DATA SECTION
========================
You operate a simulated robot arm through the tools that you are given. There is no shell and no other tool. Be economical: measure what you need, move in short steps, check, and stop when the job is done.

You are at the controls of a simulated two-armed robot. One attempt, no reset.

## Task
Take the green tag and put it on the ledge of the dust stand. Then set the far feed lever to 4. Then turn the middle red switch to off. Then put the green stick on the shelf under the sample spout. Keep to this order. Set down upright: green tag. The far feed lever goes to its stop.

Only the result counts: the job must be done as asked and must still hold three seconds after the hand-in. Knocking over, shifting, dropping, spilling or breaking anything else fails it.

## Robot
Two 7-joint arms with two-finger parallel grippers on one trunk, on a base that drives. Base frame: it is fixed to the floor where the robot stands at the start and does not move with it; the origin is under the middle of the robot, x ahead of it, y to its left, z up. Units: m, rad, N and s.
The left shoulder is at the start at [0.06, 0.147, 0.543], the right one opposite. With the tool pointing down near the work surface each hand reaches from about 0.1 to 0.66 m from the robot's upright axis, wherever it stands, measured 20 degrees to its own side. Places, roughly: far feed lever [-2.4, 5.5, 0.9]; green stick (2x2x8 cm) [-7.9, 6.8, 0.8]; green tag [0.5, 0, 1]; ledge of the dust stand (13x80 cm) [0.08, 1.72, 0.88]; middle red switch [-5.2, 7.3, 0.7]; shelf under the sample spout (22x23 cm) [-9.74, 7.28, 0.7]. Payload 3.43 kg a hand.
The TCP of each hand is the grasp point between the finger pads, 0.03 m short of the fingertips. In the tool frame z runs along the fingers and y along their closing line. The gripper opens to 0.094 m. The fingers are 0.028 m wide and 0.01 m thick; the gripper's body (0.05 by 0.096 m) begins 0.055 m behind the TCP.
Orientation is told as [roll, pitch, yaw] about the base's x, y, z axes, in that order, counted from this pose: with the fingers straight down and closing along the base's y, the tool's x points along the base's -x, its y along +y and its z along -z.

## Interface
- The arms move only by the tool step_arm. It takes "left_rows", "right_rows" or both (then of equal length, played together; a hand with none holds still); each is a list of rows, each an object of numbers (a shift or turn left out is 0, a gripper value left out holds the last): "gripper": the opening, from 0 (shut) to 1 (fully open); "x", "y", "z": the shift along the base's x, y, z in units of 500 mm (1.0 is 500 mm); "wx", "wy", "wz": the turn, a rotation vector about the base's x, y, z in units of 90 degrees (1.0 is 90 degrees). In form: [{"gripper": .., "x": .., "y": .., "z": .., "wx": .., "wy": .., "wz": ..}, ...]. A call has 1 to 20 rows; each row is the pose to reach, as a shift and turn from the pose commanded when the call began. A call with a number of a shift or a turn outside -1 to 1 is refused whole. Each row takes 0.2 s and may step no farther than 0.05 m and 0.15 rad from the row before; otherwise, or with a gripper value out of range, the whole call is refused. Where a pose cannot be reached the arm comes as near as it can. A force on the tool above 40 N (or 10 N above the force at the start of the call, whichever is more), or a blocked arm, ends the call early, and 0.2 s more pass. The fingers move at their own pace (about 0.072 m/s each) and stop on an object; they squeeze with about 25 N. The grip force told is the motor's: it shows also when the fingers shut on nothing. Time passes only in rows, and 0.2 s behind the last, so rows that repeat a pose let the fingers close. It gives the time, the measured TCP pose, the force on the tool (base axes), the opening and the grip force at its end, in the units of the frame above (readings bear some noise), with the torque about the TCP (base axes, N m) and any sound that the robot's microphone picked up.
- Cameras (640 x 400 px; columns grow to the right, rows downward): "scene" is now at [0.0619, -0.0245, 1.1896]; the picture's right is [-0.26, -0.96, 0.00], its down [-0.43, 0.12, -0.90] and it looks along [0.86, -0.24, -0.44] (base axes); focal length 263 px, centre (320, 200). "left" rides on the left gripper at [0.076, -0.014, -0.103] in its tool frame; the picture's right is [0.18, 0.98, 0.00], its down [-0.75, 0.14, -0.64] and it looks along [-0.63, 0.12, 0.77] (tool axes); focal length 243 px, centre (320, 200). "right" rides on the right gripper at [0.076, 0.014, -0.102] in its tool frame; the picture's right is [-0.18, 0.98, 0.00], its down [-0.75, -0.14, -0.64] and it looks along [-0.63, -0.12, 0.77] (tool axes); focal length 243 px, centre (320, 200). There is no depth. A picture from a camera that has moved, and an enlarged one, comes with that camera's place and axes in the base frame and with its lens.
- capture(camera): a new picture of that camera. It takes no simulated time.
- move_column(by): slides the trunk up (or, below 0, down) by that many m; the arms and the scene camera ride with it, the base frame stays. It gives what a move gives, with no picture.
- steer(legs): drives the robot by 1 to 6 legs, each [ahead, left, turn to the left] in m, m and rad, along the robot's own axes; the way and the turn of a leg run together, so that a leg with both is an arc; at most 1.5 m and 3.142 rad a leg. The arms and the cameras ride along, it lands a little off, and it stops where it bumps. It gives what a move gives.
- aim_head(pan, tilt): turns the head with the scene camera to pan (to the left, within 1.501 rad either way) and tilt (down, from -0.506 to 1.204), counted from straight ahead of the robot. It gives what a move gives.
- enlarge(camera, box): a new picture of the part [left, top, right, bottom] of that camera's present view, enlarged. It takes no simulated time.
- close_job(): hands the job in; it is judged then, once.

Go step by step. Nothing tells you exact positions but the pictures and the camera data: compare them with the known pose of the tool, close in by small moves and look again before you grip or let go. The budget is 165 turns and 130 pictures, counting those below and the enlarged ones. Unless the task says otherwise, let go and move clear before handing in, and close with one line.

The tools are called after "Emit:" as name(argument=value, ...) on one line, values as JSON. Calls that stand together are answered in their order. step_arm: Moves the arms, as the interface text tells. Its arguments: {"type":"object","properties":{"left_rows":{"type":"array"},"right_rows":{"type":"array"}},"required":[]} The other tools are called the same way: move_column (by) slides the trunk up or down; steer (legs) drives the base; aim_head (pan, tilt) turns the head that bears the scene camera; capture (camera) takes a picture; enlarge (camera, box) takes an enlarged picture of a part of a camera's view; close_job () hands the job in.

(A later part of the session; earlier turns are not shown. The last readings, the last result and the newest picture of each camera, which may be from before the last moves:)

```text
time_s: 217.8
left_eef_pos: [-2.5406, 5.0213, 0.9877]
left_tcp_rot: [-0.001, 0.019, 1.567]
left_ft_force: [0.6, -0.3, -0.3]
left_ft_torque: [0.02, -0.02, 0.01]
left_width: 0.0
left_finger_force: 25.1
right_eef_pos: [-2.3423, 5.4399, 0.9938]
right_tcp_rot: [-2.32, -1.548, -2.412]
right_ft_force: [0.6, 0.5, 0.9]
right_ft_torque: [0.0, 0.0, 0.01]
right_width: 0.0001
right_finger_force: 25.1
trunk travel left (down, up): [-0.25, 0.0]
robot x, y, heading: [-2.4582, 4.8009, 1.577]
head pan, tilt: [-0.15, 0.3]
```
========================
OBJECTIVE
Give the data again, exactly as it stands.

THE COMPLETED TASK
You operate a simulated robot arm through the tools that you are given. There is no shell and no other tool. Be economical: measure what you need, move in short steps, check, and stop when the job is done.

You are at the controls of a simulated two-armed robot. One attempt, no reset.

## Task
Take the green tag and put it on the ledge of the dust stand. Then set the far feed lever to 4. Then turn the middle red switch to off. Then put the green stick on the shelf under the sample spout. Keep to this order. Set down upright: green tag. The far feed lever goes to its stop.

Only the result counts: the job must be done as asked and must still hold three seconds after the hand-in. Knocking over, shifting, dropping, spilling or breaking anything else fails it.

## Robot
Two 7-joint arms with two-finger parallel grippers on one trunk, on a base that drives. Base frame: it is fixed to the floor where the robot stands at the start and does not move with it; the origin is under the middle of the robot, x ahead of it, y to its left, z up. Units: m, rad, N and s.
The left shoulder is at the start at [0.06, 0.147, 0.543], the right one opposite. With the tool pointing down near the work surface each hand reaches from about 0.1 to 0.66 m from the robot's upright axis, wherever it stands, measured 20 degrees to its own side. Places, roughly: far feed lever [-2.4, 5.5, 0.9]; green stick (2x2x8 cm) [-7.9, 6.8, 0.8]; green tag [0.5, 0, 1]; ledge of the dust stand (13x80 cm) [0.08, 1.72, 0.88]; middle red switch [-5.2, 7.3, 0.7]; shelf under the sample spout (22x23 cm) [-9.74, 7.28, 0.7]. Payload 3.43 kg a hand.
The TCP of each hand is the grasp point between the finger pads, 0.03 m short of the fingertips. In the tool frame z runs along the fingers and y along their closing line. The gripper opens to 0.094 m. The fingers are 0.028 m wide and 0.01 m thick; the gripper's body (0.05 by 0.096 m) begins 0.055 m behind the TCP.
Orientation is told as [roll, pitch, yaw] about the base's x, y, z axes, in that order, counted from this pose: with the fingers straight down and closing along the base's y, the tool's x points along the base's -x, its y along +y and its z along -z.

## Interface
- The arms move only by the tool step_arm. It takes "left_rows", "right_rows" or both (then of equal length, played together; a hand with none holds still); each is a list of rows, each an object of numbers (a shift or turn left out is 0, a gripper value left out holds the last): "gripper": the opening, from 0 (shut) to 1 (fully open); "x", "y", "z": the shift along the base's x, y, z in units of 500 mm (1.0 is 500 mm); "wx", "wy", "wz": the turn, a rotation vector about the base's x, y, z in units of 90 degrees (1.0 is 90 degrees). In form: [{"gripper": .., "x": .., "y": .., "z": .., "wx": .., "wy": .., "wz": ..}, ...]. A call has 1 to 20 rows; each row is the pose to reach, as a shift and turn from the pose commanded when the call began. A call with a number of a shift or a turn outside -1 to 1 is refused whole. Each row takes 0.2 s and may step no farther than 0.05 m and 0.15 rad from the row before; otherwise, or with a gripper value out of range, the whole call is refused. Where a pose cannot be reached the arm comes as near as it can. A force on the tool above 40 N (or 10 N above the force at the start of the call, whichever is more), or a blocked arm, ends the call early, and 0.2 s more pass. The fingers move at their own pace (about 0.072 m/s each) and stop on an object; they squeeze with about 25 N. The grip force told is the motor's: it shows also when the fingers shut on nothing. Time passes only in rows, and 0.2 s behind the last, so rows that repeat a pose let the fingers close. It gives the time, the measured TCP pose, the force on the tool (base axes), the opening and the grip force at its end, in the units of the frame above (readings bear some noise), with the torque about the TCP (base axes, N m) and any sound that the robot's microphone picked up.
- Cameras (640 x 400 px; columns grow to the right, rows downward): "scene" is now at [0.0619, -0.0245, 1.1896]; the picture's right is [-0.26, -0.96, 0.00], its down [-0.43, 0.12, -0.90] and it looks along [0.86, -0.24, -0.44] (base axes); focal length 263 px, centre (320, 200). "left" rides on the left gripper at [0.076, -0.014, -0.103] in its tool frame; the picture's right is [0.18, 0.98, 0.00], its down [-0.75, 0.14, -0.64] and it looks along [-0.63, 0.12, 0.77] (tool axes); focal length 243 px, centre (320, 200). "right" rides on the right gripper at [0.076, 0.014, -0.102] in its tool frame; the picture's right is [-0.18, 0.98, 0.00], its down [-0.75, -0.14, -0.64] and it looks along [-0.63, -0.12, 0.77] (tool axes); focal length 243 px, centre (320, 200). There is no depth. A picture from a camera that has moved, and an enlarged one, comes with that camera's place and axes in the base frame and with its lens.
- capture(camera): a new picture of that camera. It takes no simulated time.
- move_column(by): slides the trunk up (or, below 0, down) by that many m; the arms and the scene camera ride with it, the base frame stays. It gives what a move gives, with no picture.
- steer(legs): drives the robot by 1 to 6 legs, each [ahead, left, turn to the left] in m, m and rad, along the robot's own axes; the way and the turn of a leg run together, so that a leg with both is an arc; at most 1.5 m and 3.142 rad a leg. The arms and the cameras ride along, it lands a little off, and it stops where it bumps. It gives what a move gives.
- aim_head(pan, tilt): turns the head with the scene camera to pan (to the left, within 1.501 rad either way) and tilt (down, from -0.506 to 1.204), counted from straight ahead of the robot. It gives what a move gives.
- enlarge(camera, box): a new picture of the part [left, top, right, bottom] of that camera's present view, enlarged. It takes no simulated time.
- close_job(): hands the job in; it is judged then, once.

Go step by step. Nothing tells you exact positions but the pictures and the camera data: compare them with the known pose of the tool, close in by small moves and look again before you grip or let go. The budget is 165 turns and 130 pictures, counting those below and the enlarged ones. Unless the task says otherwise, let go and move clear before handing in, and close with one line.

The tools are called after "Emit:" as name(argument=value, ...) on one line, values as JSON. Calls that stand together are answered in their order. step_arm: Moves the arms, as the interface text tells. Its arguments: {"type":"object","properties":{"left_rows":{"type":"array"},"right_rows":{"type":"array"}},"required":[]} The other tools are called the same way: move_column (by) slides the trunk up or down; steer (legs) drives the base; aim_head (pan, tilt) turns the head that bears the scene camera; capture (camera) takes a picture; enlarge (camera, box) takes an enlarged picture of a part of a camera's view; close_job () hands the job in.

(A later part of the session; earlier turns are not shown. The last readings, the last result and the newest picture of each camera, which may be from before the last moves:)

```text
time_s: 217.8
left_eef_pos: [-2.5406, 5.0213, 0.9877]
left_tcp_rot: [-0.001, 0.019, 1.567]
left_ft_force: [0.6, -0.3, -0.3]
left_ft_torque: [0.02, -0.02, 0.01]
left_width: 0.0
left_finger_force: 25.1
right_eef_pos: [-2.3423, 5.4399, 0.9938]
right_tcp_rot: [-2.32, -1.548, -2.412]
right_ft_force: [0.6, 0.5, 0.9]
right_ft_torque: [0.0, 0.0, 0.01]
right_width: 0.0001
right_finger_force: 25.1
trunk travel left (down, up): [-0.25, 0.0]
robot x, y, heading: [-2.4582, 4.8009, 1.577]
head pan, tilt: [-0.15, 0.3]
```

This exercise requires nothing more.